* Start *
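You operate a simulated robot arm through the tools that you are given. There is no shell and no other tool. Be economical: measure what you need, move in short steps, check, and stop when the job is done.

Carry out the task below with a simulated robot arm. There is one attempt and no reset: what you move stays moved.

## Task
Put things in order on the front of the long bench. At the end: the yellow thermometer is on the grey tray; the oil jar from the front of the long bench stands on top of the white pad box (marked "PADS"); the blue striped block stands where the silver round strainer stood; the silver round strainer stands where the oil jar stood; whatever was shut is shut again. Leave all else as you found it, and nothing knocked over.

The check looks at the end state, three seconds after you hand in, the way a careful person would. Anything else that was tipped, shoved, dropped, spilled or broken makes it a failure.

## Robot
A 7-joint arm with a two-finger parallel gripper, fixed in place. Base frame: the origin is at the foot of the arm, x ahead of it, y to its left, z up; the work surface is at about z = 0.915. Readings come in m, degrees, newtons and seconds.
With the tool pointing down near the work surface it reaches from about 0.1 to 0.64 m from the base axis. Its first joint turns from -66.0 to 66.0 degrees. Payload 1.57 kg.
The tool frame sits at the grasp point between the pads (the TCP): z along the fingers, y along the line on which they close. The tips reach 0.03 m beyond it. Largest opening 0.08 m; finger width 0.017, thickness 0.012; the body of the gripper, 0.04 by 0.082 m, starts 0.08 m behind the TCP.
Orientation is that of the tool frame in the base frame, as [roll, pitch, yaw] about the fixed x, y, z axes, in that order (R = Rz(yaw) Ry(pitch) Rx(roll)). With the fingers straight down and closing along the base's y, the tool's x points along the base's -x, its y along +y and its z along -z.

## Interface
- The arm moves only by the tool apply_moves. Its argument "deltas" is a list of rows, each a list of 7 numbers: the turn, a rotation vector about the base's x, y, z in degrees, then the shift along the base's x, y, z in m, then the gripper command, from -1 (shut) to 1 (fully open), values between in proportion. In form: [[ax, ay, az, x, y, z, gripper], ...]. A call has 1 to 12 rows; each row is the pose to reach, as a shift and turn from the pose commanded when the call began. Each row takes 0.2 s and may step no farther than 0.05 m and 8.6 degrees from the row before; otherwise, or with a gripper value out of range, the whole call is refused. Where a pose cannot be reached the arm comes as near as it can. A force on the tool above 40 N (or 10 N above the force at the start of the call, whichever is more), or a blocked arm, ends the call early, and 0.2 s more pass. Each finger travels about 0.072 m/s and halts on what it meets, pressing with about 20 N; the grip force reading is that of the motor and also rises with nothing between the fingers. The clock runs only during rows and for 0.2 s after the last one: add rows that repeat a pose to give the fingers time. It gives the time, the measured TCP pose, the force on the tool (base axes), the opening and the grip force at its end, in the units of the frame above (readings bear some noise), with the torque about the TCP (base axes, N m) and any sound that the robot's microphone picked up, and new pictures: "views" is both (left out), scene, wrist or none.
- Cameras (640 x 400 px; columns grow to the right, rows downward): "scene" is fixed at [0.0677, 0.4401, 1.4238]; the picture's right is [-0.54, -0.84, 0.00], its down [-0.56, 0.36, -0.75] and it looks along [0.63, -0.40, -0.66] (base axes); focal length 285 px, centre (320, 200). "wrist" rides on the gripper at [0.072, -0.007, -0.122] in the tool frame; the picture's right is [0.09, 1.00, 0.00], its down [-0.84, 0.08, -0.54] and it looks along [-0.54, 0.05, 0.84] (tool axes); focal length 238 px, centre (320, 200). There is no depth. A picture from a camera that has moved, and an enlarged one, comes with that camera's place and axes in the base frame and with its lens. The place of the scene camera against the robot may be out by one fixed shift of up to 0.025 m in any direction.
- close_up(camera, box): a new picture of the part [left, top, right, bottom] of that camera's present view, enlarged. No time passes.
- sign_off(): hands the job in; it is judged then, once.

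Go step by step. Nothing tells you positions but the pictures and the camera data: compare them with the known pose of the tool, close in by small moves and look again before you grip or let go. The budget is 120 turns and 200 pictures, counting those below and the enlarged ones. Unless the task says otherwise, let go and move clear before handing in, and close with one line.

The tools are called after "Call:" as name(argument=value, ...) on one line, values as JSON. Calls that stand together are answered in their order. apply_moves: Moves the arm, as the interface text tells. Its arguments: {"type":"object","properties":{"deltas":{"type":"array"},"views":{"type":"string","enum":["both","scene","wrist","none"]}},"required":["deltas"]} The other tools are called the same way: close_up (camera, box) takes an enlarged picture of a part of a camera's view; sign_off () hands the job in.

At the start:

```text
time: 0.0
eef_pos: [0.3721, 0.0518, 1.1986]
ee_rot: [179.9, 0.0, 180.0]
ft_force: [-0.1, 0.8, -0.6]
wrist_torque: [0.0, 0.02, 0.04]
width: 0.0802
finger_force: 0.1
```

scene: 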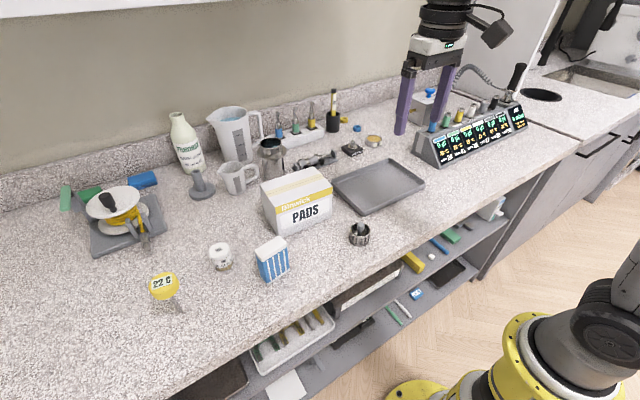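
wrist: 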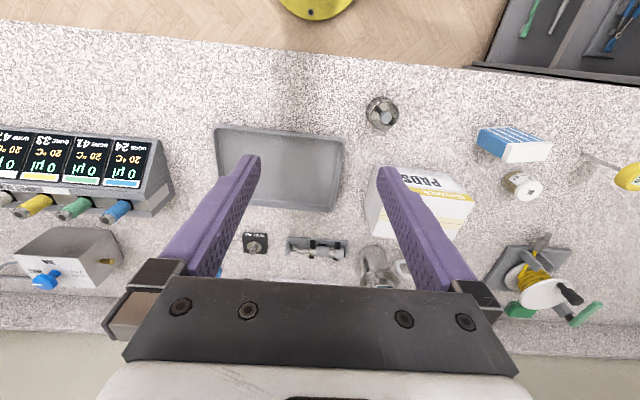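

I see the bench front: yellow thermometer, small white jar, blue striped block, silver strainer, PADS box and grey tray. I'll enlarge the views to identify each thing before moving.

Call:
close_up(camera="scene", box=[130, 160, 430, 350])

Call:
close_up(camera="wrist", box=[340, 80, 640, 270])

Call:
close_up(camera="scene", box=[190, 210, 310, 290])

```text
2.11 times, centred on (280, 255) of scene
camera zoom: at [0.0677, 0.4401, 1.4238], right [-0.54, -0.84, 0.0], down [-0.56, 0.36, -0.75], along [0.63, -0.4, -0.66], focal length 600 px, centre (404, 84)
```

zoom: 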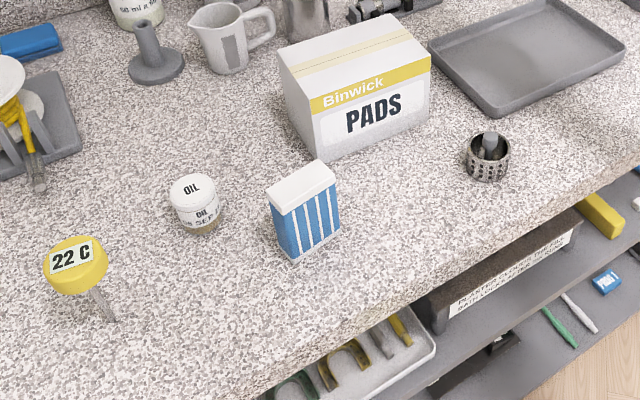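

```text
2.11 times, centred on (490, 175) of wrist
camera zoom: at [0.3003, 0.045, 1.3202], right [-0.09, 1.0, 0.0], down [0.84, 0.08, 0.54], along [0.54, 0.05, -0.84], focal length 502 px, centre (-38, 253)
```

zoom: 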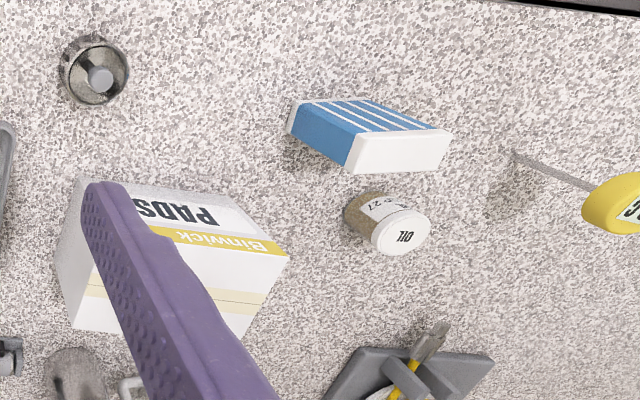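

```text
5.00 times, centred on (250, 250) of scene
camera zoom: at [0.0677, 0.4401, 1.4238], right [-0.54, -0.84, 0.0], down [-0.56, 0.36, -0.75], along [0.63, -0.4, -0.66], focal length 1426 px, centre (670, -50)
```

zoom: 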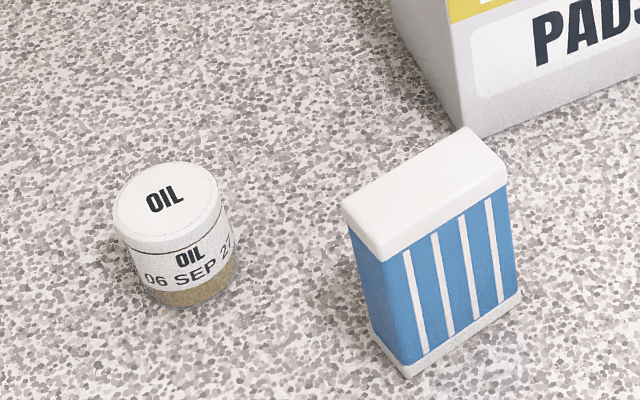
* End *
● Aim:
Leaving the pictures aside, transcribe the entire listing exactly.

● Written answer:
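You operate a simulated robot arm through the tools that you are given. There is no shell and no other tool. Be economical: measure what you need, move in short steps, check, and stop when the job is done.

Carry out the task below with a simulated robot arm. There is one attempt and no reset: what you move stays moved.

## Task
Put things in order on the front of the long bench. At the end: the yellow thermometer is on the grey tray; the oil jar from the front of the long bench stands on top of the white pad box (marked "PADS"); the blue striped block stands where the silver round strainer stood; the silver round strainer stands where the oil jar stood; whatever was shut is shut again. Leave all else as you found it, and nothing knocked over.

The check looks at the end state, three seconds after you hand in, the way a careful person would. Anything else that was tipped, shoved, dropped, spilled or broken makes it a failure.

## Robot
A 7-joint arm with a two-finger parallel gripper, fixed in place. Base frame: the origin is at the foot of the arm, x ahead of it, y to its left, z up; the work surface is at about z = 0.915. Readings come in m, degrees, newtons and seconds.
With the tool pointing down near the work surface it reaches from about 0.1 to 0.64 m from the base axis. Its first joint turns from -66.0 to 66.0 degrees. Payload 1.57 kg.
The tool frame sits at the grasp point between the pads (the TCP): z along the fingers, y along the line on which they close. The tips reach 0.03 m beyond it. Largest opening 0.08 m; finger width 0.017, thickness 0.012; the body of the gripper, 0.04 by 0.082 m, starts 0.08 m behind the TCP.
Orientation is that of the tool frame in the base frame, as [roll, pitch, yaw] about the fixed x, y, z axes, in that order (R = Rz(yaw) Ry(pitch) Rx(roll)). With the fingers straight down and closing along the base's y, the tool's x points along the base's -x, its y along +y and its z along -z.

## Interface
- The arm moves only by the tool apply_moves. Its argument "deltas" is a list of rows, each a list of 7 numbers: the turn, a rotation vector about the base's x, y, z in degrees, then the shift along the base's x, y, z in m, then the gripper command, from -1 (shut) to 1 (fully open), values between in proportion. In form: [[ax, ay, az, x, y, z, gripper], ...]. A call has 1 to 12 rows; each row is the pose to reach, as a shift and turn from the pose commanded when the call began. Each row takes 0.2 s and may step no farther than 0.05 m and 8.6 degrees from the row before; otherwise, or with a gripper value out of range, the whole call is refused. Where a pose cannot be reached the arm comes as near as it can. A force on the tool above 40 N (or 10 N above the force at the start of the call, whichever is more), or a blocked arm, ends the call early, and 0.2 s more pass. Each finger travels about 0.072 m/s and halts on what it meets, pressing with about 20 N; the grip force reading is that of the motor and also rises with nothing between the fingers. The clock runs only during rows and for 0.2 s after the last one: add rows that repeat a pose to give the fingers time. It gives the time, the measured TCP pose, the force on the tool (base axes), the opening and the grip force at its end, in the units of the frame above (readings bear some noise), with the torque about the TCP (base axes, N m) and any sound that the robot's microphone picked up, and new pictures: "views" is both (left out), scene, wrist or none.
- Cameras (640 x 400 px; columns grow to the right, rows downward): "scene" is fixed at [0.0677, 0.4401, 1.4238]; the picture's right is [-0.54, -0.84, 0.00], its down [-0.56, 0.36, -0.75] and it looks along [0.63, -0.40, -0.66] (base axes); focal length 285 px, centre (320, 200). "wrist" rides on the gripper at [0.072, -0.007, -0.122] in the tool frame; the picture's right is [0.09, 1.00, 0.00], its down [-0.84, 0.08, -0.54] and it looks along [-0.54, 0.05, 0.84] (tool axes); focal length 238 px, centre (320, 200). There is no depth. A picture from a camera that has moved, and an enlarged one, comes with that camera's place and axes in the base frame and with its lens. The place of the scene camera against the robot may be out by one fixed shift of up to 0.025 m in any direction.
- close_up(camera, box): a new picture of the part [left, top, right, bottom] of that camera's present view, enlarged. No time passes.
- sign_off(): hands the job in; it is judged then, once.

Go step by step. Nothing tells you positions but the pictures and the camera data: compare them with the known pose of the tool, close in by small moves and look again before you grip or let go. The budget is 120 turns and 200 pictures, counting those below and the enlarged ones. Unless the task says otherwise, let go and move clear before handing in, and close with one line.

The tools are called after "Call:" as name(argument=value, ...) on one line, values as JSON. Calls that stand together are answered in their order. apply_moves: Moves the arm, as the interface text tells. Its arguments: {"type":"object","properties":{"deltas":{"type":"array"},"views":{"type":"string","enum":["both","scene","wrist","none"]}},"required":["deltas"]} The other tools are called the same way: close_up (camera, box) takes an enlarged picture of a part of a camera's view; sign_off () hands the job in.

At the start:

```text
time: 0.0
eef_pos: [0.3721, 0.0518, 1.1986]
ee_rot: [179.9, 0.0, 180.0]
ft_force: [-0.1, 0.8, -0.6]
wrist_torque: [0.0, 0.02, 0.04]
width: 0.0802
finger_force: 0.1
```

scene: 
wrist: 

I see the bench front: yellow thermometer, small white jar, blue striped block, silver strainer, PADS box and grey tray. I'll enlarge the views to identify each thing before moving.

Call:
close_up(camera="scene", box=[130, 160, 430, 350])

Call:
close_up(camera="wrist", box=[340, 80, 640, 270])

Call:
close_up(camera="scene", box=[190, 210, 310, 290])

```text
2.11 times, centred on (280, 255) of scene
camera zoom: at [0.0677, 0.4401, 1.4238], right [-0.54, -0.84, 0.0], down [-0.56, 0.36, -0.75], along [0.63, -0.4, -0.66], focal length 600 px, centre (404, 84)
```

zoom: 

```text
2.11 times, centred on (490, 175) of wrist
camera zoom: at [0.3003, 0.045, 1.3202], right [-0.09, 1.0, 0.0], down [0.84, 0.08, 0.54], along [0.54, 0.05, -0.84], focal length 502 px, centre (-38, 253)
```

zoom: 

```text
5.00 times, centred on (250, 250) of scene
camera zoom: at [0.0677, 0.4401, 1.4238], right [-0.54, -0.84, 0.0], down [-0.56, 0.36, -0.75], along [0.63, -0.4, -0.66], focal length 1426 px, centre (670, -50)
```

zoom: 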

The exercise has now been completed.